When I read “yuppie-itis,” I was immediately reminded of this debate, and I feel they are analagous. In India, for example, where wild polio has been a constant disturbance, the public should line up without question to receive their live polio vaccine, the assertion goes. They don’t have the prerogative to think critically, get informed consent, or enjoy other personal freedoms. Dissent is nothing but “yuppie-itis,” after all. The same implication would apply to citizens of Nigeria and other countries where widespread imposed vaccination campaigns are taking place, courtesy of WHO and The Bill and Melinda Gates Foundation.
But mistrust of vaccines is not, and should not be, a privilege only North American folks enjoy. Groups in the Ukraine, Northern Nigeria, Chile, and Pakistan, to name only a few, have mobilized to protest vaccine programs for a number of reasons. It is significant to note that their fears are not dissimilar to our own – discomfort with ingredients, lack of trust in government and/or pharmaceuticals, an outright skepticism of vaccine science, and a desire to avoid unwanted and unadvertised side effects.

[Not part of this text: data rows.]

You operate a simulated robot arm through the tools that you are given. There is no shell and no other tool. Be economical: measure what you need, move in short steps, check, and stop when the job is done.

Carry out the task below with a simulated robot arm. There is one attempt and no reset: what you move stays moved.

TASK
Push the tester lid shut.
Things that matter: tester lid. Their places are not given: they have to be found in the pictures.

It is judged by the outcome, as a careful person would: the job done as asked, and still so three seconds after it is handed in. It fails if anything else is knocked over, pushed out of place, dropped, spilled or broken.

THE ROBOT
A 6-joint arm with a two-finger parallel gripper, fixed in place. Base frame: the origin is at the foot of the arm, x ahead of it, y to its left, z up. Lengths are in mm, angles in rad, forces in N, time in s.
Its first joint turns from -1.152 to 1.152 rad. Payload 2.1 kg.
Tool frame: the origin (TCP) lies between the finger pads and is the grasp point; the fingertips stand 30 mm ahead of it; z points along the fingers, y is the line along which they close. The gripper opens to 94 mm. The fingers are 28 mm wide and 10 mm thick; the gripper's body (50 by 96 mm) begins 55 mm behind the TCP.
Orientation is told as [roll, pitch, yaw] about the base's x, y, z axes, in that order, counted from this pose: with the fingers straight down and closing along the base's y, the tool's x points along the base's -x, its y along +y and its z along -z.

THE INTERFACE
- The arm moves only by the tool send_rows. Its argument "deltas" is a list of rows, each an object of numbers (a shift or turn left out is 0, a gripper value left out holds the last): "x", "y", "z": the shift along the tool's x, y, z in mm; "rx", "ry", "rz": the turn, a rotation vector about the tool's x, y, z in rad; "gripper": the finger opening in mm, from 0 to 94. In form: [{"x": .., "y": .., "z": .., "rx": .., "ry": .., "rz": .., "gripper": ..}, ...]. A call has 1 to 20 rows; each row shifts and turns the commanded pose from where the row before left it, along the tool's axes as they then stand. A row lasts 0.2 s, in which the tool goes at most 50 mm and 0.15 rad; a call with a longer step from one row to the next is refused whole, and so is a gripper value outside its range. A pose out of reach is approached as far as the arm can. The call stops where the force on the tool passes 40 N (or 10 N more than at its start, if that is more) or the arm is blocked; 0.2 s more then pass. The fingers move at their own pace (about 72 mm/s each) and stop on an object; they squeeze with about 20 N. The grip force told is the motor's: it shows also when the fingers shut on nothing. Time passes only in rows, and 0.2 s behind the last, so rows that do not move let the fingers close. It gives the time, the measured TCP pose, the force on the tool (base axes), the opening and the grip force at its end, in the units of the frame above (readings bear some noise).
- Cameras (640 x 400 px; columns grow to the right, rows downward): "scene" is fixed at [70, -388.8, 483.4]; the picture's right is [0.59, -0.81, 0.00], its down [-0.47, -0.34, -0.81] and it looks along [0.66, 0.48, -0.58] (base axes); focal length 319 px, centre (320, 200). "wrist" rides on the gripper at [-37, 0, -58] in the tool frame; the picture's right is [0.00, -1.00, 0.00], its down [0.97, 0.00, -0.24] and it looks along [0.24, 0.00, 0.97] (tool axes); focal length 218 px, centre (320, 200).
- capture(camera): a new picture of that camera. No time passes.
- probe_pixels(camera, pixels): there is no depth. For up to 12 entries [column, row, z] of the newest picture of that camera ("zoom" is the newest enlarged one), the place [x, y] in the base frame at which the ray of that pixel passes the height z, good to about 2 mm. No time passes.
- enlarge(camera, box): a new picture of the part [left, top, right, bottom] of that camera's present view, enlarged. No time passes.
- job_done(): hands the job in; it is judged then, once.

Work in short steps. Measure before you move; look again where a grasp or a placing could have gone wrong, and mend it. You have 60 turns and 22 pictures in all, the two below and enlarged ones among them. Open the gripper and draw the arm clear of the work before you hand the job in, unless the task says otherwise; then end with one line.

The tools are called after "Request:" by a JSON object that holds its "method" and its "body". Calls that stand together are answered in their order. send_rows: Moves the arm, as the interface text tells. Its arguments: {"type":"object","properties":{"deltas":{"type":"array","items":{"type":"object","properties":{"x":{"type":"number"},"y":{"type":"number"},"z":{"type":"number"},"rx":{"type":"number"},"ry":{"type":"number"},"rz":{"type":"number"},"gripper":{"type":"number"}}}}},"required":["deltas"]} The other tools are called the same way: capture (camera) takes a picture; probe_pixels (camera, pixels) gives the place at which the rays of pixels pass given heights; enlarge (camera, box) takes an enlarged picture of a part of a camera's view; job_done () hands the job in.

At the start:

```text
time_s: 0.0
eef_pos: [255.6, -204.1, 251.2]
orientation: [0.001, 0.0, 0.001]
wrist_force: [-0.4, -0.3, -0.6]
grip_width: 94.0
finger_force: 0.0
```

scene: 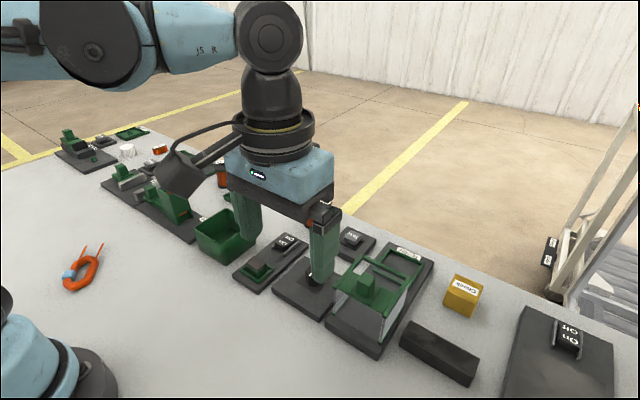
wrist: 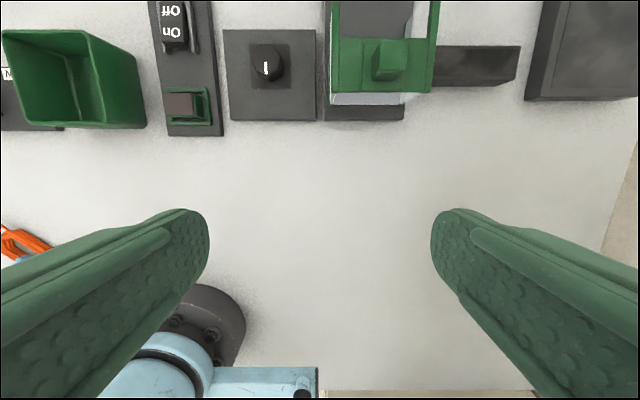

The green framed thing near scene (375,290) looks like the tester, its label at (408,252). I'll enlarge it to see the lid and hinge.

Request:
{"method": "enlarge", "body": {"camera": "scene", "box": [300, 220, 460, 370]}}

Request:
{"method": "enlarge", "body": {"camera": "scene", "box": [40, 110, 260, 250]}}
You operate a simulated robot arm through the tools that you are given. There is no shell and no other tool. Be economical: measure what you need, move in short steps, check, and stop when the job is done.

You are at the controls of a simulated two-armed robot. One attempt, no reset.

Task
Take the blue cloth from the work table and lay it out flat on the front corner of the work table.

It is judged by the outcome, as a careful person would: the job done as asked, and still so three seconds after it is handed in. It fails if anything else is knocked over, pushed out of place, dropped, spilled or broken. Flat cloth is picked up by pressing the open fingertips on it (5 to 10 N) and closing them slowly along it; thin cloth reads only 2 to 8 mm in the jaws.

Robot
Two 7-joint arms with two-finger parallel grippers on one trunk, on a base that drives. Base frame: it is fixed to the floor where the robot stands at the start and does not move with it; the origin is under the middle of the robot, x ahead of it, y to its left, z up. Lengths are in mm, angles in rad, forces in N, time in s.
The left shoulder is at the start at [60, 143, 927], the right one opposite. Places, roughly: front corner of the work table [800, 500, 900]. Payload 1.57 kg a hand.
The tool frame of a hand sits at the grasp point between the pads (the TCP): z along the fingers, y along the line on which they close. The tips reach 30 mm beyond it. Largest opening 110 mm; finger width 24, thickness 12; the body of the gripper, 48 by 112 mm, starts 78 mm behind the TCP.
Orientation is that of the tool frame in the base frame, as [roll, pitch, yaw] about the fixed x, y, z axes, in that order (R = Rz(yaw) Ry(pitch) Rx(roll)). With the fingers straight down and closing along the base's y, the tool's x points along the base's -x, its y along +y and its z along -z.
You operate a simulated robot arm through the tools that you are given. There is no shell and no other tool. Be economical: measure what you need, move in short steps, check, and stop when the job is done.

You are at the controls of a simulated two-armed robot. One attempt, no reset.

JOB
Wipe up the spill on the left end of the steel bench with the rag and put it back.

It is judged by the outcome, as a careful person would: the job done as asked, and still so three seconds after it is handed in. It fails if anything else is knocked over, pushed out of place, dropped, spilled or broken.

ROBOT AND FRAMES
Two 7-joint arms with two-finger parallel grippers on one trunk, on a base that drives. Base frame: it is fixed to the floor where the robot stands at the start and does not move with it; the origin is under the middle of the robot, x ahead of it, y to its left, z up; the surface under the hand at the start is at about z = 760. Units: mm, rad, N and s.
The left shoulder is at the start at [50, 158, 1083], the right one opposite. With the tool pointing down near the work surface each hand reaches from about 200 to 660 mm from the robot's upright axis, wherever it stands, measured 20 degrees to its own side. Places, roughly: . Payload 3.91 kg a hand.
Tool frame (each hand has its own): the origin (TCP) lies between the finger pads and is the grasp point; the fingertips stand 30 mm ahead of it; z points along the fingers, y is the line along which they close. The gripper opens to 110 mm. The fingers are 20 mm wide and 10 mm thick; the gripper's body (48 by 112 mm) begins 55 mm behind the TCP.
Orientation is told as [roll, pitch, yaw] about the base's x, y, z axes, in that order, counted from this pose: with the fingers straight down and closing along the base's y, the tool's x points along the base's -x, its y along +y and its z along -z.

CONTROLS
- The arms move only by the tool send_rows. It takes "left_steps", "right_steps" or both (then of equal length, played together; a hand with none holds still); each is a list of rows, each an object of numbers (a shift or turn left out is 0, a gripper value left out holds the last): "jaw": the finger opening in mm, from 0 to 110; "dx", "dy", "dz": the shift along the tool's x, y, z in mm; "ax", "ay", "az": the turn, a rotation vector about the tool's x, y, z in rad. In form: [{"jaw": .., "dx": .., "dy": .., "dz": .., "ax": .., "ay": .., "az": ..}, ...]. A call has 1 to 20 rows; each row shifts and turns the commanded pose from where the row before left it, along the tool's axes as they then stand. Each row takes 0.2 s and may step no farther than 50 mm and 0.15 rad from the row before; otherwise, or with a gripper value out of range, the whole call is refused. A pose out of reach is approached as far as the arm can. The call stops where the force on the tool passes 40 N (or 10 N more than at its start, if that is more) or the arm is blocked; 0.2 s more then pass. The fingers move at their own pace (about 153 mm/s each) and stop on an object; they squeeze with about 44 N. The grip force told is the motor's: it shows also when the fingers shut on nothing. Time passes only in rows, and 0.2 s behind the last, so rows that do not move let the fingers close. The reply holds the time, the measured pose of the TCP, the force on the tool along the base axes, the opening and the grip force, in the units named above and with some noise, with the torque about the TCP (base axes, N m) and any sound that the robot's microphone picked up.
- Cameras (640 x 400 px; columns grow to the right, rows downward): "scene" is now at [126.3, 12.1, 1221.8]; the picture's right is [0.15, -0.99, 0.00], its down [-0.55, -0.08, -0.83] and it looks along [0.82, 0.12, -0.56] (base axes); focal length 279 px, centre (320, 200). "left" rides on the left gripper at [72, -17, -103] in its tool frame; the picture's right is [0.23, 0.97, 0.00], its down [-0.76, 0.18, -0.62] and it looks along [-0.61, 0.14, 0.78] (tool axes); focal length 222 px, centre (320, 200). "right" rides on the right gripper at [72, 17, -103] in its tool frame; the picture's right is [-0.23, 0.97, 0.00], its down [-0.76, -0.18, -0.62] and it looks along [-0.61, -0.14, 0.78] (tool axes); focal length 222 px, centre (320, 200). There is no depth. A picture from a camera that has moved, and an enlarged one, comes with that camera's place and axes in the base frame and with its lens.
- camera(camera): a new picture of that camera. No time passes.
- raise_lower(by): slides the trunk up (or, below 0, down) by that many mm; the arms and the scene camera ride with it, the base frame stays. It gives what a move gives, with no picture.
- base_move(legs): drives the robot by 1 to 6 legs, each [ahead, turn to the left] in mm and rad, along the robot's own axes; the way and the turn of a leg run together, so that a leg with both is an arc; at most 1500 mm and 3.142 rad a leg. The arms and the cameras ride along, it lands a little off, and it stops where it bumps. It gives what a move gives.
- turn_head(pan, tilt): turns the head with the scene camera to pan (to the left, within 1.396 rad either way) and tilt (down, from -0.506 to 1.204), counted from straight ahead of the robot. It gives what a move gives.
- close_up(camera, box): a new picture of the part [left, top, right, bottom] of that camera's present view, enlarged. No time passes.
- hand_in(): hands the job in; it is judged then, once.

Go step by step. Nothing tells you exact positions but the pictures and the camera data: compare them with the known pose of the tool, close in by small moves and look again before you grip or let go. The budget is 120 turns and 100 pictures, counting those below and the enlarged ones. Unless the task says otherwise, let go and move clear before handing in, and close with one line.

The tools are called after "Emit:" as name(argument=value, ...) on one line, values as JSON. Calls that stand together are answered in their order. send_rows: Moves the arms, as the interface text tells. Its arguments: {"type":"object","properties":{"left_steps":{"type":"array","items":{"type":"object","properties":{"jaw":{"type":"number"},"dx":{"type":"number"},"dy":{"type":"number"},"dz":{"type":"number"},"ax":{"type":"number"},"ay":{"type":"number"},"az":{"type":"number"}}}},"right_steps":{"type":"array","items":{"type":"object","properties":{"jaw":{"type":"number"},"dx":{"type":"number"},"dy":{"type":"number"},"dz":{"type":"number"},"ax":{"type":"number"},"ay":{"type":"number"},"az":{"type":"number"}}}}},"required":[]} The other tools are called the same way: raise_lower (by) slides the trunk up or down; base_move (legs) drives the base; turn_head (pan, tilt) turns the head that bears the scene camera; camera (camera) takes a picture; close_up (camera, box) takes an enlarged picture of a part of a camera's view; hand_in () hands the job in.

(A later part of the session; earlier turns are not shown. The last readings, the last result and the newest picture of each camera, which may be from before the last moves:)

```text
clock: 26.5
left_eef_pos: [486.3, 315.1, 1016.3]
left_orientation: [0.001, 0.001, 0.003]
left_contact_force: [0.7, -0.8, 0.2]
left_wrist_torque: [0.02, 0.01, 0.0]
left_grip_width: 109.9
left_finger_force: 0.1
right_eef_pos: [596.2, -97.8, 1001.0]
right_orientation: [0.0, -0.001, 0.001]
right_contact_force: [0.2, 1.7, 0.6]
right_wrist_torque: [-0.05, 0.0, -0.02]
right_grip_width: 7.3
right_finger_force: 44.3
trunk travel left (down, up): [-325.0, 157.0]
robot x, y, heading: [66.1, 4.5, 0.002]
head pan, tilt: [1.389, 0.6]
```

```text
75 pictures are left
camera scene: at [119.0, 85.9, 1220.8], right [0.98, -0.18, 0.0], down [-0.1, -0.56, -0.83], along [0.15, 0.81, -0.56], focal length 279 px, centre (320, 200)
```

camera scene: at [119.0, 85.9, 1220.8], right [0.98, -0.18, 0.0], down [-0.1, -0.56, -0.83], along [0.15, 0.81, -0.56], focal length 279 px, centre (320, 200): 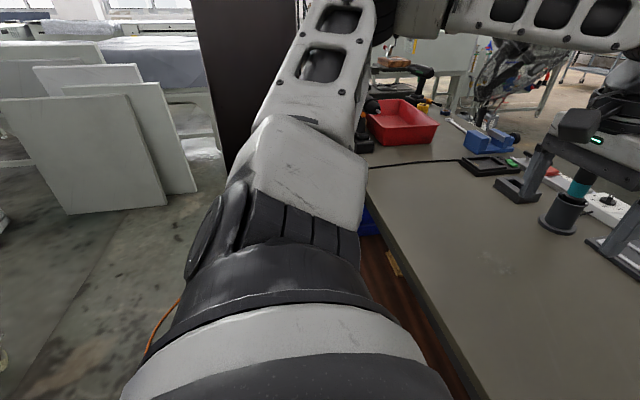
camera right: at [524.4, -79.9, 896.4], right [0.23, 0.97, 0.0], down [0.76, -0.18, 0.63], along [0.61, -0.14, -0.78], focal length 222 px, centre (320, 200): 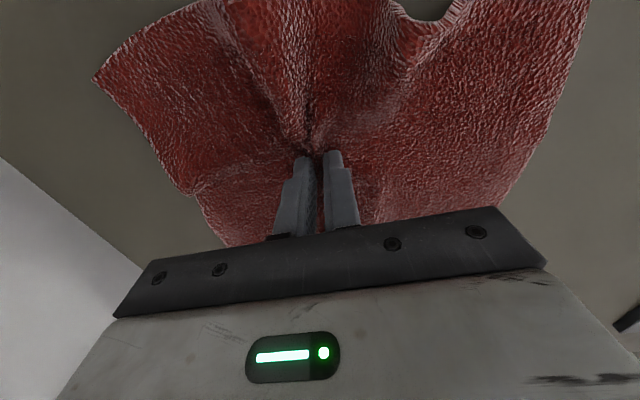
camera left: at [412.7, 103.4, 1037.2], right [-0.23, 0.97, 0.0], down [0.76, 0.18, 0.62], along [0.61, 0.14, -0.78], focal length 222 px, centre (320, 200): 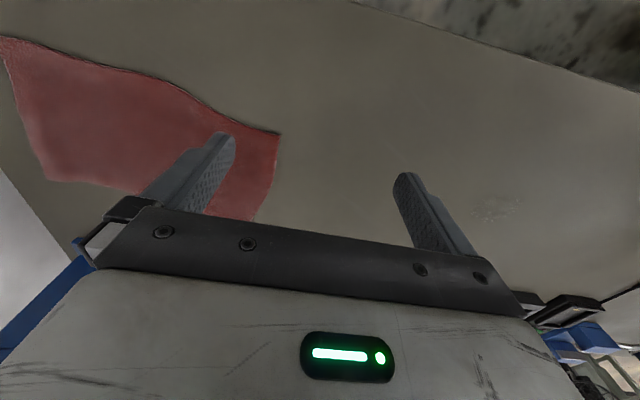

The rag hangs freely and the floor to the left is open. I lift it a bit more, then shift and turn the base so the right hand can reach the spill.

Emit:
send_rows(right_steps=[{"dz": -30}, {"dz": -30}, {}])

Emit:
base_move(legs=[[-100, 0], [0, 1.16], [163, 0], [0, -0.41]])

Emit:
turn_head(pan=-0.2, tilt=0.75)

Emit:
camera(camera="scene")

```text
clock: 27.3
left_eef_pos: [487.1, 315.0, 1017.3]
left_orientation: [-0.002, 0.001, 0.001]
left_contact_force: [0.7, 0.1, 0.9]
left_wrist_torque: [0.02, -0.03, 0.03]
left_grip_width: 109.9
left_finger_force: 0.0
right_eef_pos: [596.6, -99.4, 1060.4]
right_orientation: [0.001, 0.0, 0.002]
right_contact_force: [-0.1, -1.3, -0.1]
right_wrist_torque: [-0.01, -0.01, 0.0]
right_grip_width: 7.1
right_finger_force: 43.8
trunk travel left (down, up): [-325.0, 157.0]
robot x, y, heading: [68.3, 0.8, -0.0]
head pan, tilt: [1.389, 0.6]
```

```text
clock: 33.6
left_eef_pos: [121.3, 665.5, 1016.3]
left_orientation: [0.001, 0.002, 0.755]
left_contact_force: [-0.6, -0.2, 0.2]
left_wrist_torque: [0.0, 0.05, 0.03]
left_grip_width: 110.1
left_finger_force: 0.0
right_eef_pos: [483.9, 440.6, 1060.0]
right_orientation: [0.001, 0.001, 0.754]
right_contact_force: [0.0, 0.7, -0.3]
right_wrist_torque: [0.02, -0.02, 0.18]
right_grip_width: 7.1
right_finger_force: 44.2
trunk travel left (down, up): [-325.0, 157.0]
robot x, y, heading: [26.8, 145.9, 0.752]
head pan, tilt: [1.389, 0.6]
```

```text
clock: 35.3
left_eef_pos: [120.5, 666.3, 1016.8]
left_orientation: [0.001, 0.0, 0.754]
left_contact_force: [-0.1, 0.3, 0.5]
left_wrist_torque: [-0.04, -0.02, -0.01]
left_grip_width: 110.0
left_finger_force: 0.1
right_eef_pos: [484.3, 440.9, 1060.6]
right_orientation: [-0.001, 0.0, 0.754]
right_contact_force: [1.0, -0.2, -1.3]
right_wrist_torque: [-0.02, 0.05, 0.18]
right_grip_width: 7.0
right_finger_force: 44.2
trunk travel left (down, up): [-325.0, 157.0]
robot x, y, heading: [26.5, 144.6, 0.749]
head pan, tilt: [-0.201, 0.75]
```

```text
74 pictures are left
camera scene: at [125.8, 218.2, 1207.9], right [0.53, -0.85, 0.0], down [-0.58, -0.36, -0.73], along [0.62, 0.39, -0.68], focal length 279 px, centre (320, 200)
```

Just like in North America, these groups’ demographics cut across wide swaths of the population and include people from low and high socioeconomic status (and everything in between), high school dropouts and PhDs, hippies to professionals.
And why is this, do you suppose? The answers are simple, but among them is not that non-yuppies are just mimicking their more “upwardly mobile” counterparts.
It’s because an innate desire to protect children is not a luxury. It’s because Thinking Parents come in all shapes, sizes, and colors. It’s because, with widespread childhood epidemics of allergies, asthma, eczema, autism, behavioral disorders, developmental delays, diabetes, and autoimmune diseases, everyone from every possible background and country knows a family struggling with a disorder triggered by vaccines or another environmental toxin. It’s because knowledge of superbugs (like parapertussis B) or diseases created by vaccines (VDPV, for example) isn’t exclusive to North Americans. At the end of the day, we haven’t cornered the market on wanting to keep our children naturally healthy.
We need to put a stop to this idea that personal freedom is somehow an indulgence only westerners enjoy. We must recognize that precaution, safety, and bodily integrity are basic human rights. Every person deserves the opportunity to shield themselves or their children from harm, in whatever form it appears. No one should be compelled to be a sacrificial lamb in the name of herd immunity or supposed eradication of infectious disease.
~ Lone Star
Lone Star is a long, not-so-tall Texan with brass balls and a strong will. It’s true about everything being bigger in Texas, including her attitude and her heart.
So true! Sharing! Keep it up.
Bravo!!!! How frustrating to see people of my generation (77 years old). line up lke lemmings for immunizations. No questioning anything. Keep up the diologe. Thank you.
How much can a teenager know about the world, to speak of it in definitive terms?
Individuals on the autism spectrum rightly complain when non-autistic people try to dominate conversations about the autism experience.
Similarly, the vaccine safety concerns of people from countries such as India are shunted aside — with people from more affluent nations attempting to speak for an experience they’ve only read about in selectively edited publications. Here’s one in-the-trenches article about polio in India.
India: Deccan Chronicle newspaper reports 12x rise in paralysis cases after OPV polio vaccination push; 47,000 now paralized
http://therefusers.com/refusers-newsroom/rise-in-paralysis-cases-after-polio-vaccine-deccan-chronicle/
I think that these “non-westerners” are like those who are poor or not yuppies. They are the misinformed and they are led to believe in “medical miracle treatments/shots”. No one takes the time to teach them and when they do ask questions, they are ignored and talked over. I have been to these clinics and we need to put up information up as to where people can think for themselves and get some answers.
My best friend’s son had a dental check up at age 2 and the dentist slapped 8 caps in his mouth even though he didn’t need them. My friend was not allowed to go back with him when this was done. I can understand parents being a bit sensitive about their child being “worked on” but I think they should be given the chance to see what is going on with their kids and what is being done to them.